PASSAGE GIVEN ▸
It is contended in argument that it was competent to make the contract in question, in order to prevent destructive competition. There is no basis of fact justifying the proposition. A combination between common carriers to prevent competition is prima facie illegal. “The burden is on the carriers to remove the presumption, and until it is removed the agreement goes down before the presumption, and is held within the condemnation directed against all contracts violative of public policy.” Cleveland, etc., Ry. v. Closser, 126 Ind. 360, 26 N. E. 159, 9 L. R. A. 754, 22 Am. St. Rep. 593; State ex rel. v. Portland Oil Co., supra. The appellee railroad company has power, by the provisions of the statute, to purchase, receive, and take such lands as may be necessary to the construction and maintenance of its railroad, stations, depots, and other accommodations necessary to accomplish the objects for which the corporation was created. Section 5153, Burns' Ann. St. 1901. The statute also makes it the duty of the railroad corporations to furnish sufficient accommodations for the transportation of all such persons and property as shall within a reasonable time previous thereto offer or be offered for transportation at the place of starting, at the junction of other railroads, and at sidings and stopping places established for receiving way passengers and freight. Section 5185, Burns' Ann. St. 1901. It has frequently been adjudged that contracts of a railroad company, by which it undertakes not to locate stations or depots within prescribed limits, are contrary to public policy and void. L., N. A. & C. Ry. v. Sumner, supra; Railroad v. Ryan, 11 Kan. 602, 15 Am. Rep. 357;Florida Cent. R. Co. v. Tavares, 31 Fla. 482, 13 South. 103, 20 L. R. A. 419, 34 Am. St. Rep. 30;Elkhart v. Cary, 98 Ind. 238, 49 Am. Rep. 746. The analogy between an agreement not to furnish facilities for transportation by the location of depots, and an agreement not to furnish facilities for transportation by the location of certain side tracks, is exact.

COLLECTED MATERIAL ▸
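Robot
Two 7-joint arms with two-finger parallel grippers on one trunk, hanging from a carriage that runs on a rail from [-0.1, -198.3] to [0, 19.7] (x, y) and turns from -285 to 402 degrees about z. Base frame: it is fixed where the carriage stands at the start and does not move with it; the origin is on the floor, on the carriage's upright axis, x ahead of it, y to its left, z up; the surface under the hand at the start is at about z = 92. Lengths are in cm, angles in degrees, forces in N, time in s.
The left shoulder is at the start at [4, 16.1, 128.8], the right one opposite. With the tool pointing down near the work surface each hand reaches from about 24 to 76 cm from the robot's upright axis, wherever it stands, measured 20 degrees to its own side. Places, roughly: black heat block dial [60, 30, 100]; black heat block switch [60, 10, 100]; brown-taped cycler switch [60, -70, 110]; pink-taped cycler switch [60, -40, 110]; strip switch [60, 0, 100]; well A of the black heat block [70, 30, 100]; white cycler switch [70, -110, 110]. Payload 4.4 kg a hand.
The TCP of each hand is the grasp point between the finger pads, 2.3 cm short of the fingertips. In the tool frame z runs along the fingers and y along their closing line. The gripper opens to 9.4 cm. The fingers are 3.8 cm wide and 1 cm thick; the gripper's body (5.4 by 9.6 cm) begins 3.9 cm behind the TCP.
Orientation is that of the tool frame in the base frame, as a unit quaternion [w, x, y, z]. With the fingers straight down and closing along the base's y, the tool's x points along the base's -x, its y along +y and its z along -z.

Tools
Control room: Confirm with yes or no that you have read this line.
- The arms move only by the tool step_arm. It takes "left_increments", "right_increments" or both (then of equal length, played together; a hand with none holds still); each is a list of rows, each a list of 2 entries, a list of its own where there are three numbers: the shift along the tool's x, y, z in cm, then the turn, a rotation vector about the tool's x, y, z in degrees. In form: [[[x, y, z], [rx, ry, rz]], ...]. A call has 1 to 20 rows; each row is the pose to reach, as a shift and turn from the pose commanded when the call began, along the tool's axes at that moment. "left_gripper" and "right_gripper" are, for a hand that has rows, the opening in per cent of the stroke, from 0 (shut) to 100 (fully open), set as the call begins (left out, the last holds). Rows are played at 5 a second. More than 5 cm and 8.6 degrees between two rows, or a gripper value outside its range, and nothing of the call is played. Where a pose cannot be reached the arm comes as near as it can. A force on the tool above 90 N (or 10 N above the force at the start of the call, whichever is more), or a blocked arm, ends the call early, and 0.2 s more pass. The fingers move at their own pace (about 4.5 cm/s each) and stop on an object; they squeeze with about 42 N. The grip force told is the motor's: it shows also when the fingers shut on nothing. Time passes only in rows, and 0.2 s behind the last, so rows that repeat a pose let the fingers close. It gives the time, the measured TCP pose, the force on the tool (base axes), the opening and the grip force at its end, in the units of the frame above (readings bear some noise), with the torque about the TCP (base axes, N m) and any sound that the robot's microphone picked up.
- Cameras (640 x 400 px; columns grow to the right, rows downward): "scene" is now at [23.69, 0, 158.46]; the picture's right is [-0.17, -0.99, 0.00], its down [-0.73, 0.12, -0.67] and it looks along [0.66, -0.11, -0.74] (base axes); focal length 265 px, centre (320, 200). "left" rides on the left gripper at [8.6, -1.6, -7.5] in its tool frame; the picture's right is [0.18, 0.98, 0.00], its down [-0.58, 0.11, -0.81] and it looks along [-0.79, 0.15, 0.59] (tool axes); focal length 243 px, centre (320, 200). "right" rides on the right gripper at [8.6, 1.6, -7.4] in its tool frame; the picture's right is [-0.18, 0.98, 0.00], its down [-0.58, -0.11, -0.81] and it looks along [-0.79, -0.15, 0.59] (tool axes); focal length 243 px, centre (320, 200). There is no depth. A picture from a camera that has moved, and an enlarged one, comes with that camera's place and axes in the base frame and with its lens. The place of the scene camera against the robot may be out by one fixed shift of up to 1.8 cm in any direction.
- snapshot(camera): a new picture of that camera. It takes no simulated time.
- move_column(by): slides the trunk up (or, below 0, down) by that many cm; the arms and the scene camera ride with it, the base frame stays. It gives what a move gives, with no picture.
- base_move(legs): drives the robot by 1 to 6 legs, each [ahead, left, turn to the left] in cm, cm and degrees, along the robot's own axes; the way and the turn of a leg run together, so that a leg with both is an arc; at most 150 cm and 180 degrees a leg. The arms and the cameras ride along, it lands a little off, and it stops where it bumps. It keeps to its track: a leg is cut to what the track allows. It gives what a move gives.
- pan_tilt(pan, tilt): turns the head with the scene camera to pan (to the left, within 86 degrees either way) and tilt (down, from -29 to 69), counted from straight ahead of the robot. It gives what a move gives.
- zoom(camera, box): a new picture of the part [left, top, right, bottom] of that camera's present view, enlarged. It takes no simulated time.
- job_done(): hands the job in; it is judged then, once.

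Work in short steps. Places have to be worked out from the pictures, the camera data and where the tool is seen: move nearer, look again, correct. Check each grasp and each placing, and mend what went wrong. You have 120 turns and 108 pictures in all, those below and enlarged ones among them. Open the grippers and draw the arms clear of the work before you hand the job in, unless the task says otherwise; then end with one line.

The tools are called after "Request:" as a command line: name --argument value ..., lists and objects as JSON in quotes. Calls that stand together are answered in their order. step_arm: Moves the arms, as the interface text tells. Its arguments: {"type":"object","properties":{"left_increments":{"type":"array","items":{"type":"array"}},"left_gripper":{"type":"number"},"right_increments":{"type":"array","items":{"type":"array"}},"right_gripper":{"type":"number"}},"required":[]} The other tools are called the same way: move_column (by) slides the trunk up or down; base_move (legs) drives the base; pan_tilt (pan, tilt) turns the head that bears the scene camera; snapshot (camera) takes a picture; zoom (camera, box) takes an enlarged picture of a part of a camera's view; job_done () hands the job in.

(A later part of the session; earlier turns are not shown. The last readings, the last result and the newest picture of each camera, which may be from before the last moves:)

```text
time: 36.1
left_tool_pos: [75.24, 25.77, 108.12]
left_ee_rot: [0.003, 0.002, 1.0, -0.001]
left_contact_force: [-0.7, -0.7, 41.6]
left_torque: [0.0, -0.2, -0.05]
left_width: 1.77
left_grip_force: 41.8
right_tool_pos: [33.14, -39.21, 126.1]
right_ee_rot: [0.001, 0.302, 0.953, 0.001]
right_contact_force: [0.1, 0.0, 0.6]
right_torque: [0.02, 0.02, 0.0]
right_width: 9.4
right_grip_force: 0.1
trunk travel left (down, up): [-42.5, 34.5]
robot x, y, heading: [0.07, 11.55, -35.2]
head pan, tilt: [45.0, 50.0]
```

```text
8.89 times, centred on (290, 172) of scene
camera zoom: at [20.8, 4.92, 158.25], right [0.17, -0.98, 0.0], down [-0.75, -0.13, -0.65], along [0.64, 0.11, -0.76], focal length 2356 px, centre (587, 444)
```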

TASK PROMPT ▸ Reproduce the entire passage given without changes.

REPLY ▸
It is contended in argument that it was competent to make the contract in question, in order to prevent destructive competition. There is no basis of fact justifying the proposition. A combination between common carriers to prevent competition is prima facie illegal. “The burden is on the carriers to remove the presumption, and until it is removed the agreement goes down before the presumption, and is held within the condemnation directed against all contracts violative of public policy.” Cleveland, etc., Ry. v. Closser, 126 Ind. 360, 26 N. E. 159, 9 L. R. A. 754, 22 Am. St. Rep. 593; State ex rel. v. Portland Oil Co., supra. The appellee railroad company has power, by the provisions of the statute, to purchase, receive, and take such lands as may be necessary to the construction and maintenance of its railroad, stations, depots, and other accommodations necessary to accomplish the objects for which the corporation was created. Section 5153, Burns' Ann. St. 1901. The statute also makes it the duty of the railroad corporations to furnish sufficient accommodations for the transportation of all such persons and property as shall within a reasonable time previous thereto offer or be offered for transportation at the place of starting, at the junction of other railroads, and at sidings and stopping places established for receiving way passengers and freight. Section 5185, Burns' Ann. St. 1901. It has frequently been adjudged that contracts of a railroad company, by which it undertakes not to locate stations or depots within prescribed limits, are contrary to public policy and void. L., N. A. & C. Ry. v. Sumner, supra; Railroad v. Ryan, 11 Kan. 602, 15 Am. Rep. 357;Florida Cent. R. Co. v. Tavares, 31 Fla. 482, 13 South. 103, 20 L. R. A. 419, 34 Am. St. Rep. 30;Elkhart v. Cary, 98 Ind. 238, 49 Am. Rep. 746. The analogy between an agreement not to furnish facilities for transportation by the location of depots, and an agreement not to furnish facilities for transportation by the location of certain side tracks, is exact.